The Secretary of State to the Ambassador in China (Gauss)
370. Department’s 342, May 1, 1 p.m., and previous: Korean independence movement. The Department is in receipt of a letter from Mr. Kilsoo Haan, Washington representative of the Sino-Korean Peoples’ League,31 in which Mr. Haan offers suggestions for uniting the two principal groups of Korean nationalists: (1) his group, which is said to be the parent organization of the so-called Korean Volunteer Army headed by Commander Kim Yak-san and Dr. Kimm Kiu-sik (apparently the group referred to in enclosure 1 of your despatch 335, March 25,32 as the National Revolutionary Party) and (2) the group comprising and supporting the “Korean Provisional Government” at Chungking.
Mr. Haan expresses the belief that, if the Department were to arrange to have Dr. Rhee and Mr. Haan meet with an officer of the Department, a unity of Korean groups in Hawaii and the continental United States could be effected, and he suggests formation of a committee on which both groups would be equally represented for the purpose of making this unity effective. He also recommends early reorganization of the “Korean Provisional Government” at Chungking with a view to achieving unification with the so-called radical Korean groups, and suggests that the “Provisional Government” be limited to 12 Korean officials with 2 Chinese as advisers, 6 of the 12 Koreans to be named by Dr. Rhee and Kim Koo33 and 6 by Commander Kim Yak-san and Dr. Kimm Kiu-sik.

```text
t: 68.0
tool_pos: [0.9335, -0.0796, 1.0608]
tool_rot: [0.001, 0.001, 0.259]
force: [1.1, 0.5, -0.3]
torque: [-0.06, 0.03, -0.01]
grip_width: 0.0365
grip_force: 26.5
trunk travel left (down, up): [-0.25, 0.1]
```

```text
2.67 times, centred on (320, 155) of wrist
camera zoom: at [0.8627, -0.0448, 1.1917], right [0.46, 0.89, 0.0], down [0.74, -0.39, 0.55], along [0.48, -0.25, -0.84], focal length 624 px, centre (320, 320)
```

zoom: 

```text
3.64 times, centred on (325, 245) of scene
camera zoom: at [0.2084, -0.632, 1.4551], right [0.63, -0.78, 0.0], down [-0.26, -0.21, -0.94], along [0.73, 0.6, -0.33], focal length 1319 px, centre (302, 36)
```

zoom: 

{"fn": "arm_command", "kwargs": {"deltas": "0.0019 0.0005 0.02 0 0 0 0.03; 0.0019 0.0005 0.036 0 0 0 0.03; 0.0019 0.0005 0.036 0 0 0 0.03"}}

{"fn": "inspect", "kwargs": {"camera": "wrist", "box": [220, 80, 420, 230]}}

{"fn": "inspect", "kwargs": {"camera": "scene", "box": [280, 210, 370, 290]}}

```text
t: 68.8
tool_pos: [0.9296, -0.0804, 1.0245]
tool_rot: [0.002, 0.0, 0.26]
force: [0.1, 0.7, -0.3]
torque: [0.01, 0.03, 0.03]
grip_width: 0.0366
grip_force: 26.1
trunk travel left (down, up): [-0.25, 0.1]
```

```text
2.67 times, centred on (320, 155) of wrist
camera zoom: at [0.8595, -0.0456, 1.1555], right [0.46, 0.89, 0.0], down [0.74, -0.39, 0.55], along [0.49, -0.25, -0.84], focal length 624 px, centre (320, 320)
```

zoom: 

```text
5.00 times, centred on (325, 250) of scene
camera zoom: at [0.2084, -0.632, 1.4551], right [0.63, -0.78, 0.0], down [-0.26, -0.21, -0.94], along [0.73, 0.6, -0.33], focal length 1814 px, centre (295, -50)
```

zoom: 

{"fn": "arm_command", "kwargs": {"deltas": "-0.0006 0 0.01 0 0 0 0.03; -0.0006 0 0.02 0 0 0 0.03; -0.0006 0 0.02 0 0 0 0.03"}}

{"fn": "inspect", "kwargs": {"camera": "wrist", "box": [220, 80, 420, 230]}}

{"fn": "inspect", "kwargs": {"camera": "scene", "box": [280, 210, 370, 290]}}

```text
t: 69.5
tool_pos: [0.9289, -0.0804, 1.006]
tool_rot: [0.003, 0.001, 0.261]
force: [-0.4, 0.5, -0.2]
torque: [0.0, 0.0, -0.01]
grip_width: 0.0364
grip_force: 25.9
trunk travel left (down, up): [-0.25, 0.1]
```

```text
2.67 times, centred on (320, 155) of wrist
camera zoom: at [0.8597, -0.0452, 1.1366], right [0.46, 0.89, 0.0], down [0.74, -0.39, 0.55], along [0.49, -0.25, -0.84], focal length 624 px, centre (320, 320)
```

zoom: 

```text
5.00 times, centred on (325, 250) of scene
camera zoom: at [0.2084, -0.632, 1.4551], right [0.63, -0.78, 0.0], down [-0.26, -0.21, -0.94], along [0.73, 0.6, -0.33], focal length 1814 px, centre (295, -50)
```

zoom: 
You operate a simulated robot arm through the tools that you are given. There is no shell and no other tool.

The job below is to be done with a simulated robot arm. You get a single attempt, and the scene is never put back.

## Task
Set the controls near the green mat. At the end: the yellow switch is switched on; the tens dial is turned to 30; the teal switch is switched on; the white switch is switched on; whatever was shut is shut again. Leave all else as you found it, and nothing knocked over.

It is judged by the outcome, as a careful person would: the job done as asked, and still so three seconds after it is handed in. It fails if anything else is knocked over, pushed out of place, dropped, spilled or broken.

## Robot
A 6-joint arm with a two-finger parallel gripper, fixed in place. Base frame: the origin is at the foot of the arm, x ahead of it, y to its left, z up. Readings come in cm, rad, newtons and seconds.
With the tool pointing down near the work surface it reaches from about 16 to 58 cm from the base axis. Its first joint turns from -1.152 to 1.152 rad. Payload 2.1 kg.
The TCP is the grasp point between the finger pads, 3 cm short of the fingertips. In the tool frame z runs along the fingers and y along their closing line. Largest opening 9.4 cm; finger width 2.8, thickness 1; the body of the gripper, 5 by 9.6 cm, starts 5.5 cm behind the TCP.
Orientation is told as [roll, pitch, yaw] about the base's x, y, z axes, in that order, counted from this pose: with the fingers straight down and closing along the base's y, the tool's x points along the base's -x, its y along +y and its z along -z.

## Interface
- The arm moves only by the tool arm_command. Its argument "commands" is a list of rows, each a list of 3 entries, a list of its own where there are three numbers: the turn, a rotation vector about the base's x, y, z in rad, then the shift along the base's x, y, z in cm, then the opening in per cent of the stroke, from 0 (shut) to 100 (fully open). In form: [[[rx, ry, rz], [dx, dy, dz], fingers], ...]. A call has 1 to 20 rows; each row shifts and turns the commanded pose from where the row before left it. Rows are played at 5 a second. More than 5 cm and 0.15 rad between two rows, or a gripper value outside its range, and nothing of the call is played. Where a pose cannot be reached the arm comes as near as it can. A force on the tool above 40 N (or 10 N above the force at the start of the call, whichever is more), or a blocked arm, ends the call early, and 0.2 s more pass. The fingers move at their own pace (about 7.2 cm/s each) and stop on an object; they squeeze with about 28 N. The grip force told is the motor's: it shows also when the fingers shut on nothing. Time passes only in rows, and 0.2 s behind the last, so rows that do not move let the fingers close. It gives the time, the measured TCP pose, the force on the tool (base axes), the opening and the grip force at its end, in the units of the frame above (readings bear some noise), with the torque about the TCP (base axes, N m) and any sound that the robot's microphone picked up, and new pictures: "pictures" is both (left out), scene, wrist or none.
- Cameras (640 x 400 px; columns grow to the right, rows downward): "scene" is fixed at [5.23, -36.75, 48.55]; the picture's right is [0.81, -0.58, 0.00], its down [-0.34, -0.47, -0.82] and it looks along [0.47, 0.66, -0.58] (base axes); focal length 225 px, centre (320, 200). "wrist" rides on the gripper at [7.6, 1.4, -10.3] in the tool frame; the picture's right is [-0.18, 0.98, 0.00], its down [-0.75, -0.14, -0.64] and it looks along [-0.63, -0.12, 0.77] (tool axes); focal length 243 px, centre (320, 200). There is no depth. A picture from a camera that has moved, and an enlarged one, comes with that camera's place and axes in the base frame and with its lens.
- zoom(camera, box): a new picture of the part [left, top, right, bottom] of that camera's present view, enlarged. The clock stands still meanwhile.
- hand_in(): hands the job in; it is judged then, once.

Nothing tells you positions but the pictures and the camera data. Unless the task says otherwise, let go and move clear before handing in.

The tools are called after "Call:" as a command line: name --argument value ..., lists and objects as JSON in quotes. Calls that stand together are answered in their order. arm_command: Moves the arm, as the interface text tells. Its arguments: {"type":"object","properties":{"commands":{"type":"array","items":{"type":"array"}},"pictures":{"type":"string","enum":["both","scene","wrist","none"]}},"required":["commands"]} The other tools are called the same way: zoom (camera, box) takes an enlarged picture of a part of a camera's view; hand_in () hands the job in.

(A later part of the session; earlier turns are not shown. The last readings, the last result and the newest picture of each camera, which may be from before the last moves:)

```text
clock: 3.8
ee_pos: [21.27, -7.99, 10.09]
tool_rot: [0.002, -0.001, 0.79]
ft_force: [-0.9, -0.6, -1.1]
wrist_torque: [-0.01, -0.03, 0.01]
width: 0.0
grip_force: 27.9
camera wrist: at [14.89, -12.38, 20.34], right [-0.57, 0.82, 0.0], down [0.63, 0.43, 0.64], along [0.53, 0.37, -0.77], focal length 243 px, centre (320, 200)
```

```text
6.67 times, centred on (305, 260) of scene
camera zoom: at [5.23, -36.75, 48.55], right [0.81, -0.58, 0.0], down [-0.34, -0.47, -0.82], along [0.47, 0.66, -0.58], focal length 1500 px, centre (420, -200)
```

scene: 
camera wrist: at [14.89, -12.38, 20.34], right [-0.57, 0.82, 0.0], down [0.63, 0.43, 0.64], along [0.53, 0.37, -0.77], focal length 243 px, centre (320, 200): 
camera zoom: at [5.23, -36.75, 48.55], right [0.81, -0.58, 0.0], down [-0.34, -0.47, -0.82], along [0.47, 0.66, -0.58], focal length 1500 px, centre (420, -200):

As Mr. Haan in his letter is extremely critical of the Chungking group and charges that it has since 1919 been branding as communists all other patriotic groups of Koreans, using highhanded methods toward those groups, and employing misleading propaganda in order to maintain a dominant position in the Korean independence movement, it would seem prima facie doubtful whether any practicable benefit would result at this time from Mr. Haan’s suggestions. However, in an endeavor to be helpful and in line with this Government’s policy of giving, where practicable and appropriate, sympathetic assistance to the national aspirations of subject peoples who desire to contribute to the war effort, the Department contemplates sounding out Dr. Rhee as to his willingness to meet with Mr. Haan informally and unofficially in the presence of one or two officers of the Department. If this meeting takes place, the Department will inform you of its character and results. Meanwhile you may in your discretion [Page 877] discuss with the appropriate Chinese officials the subject matter of Mr. Haan’s letter and communicate to the Department their comments together with such comment as you may care to make. Such discussion, if held, should, of course, be in strict confidence and without mentioning Mr. Kilsoo Haan by name.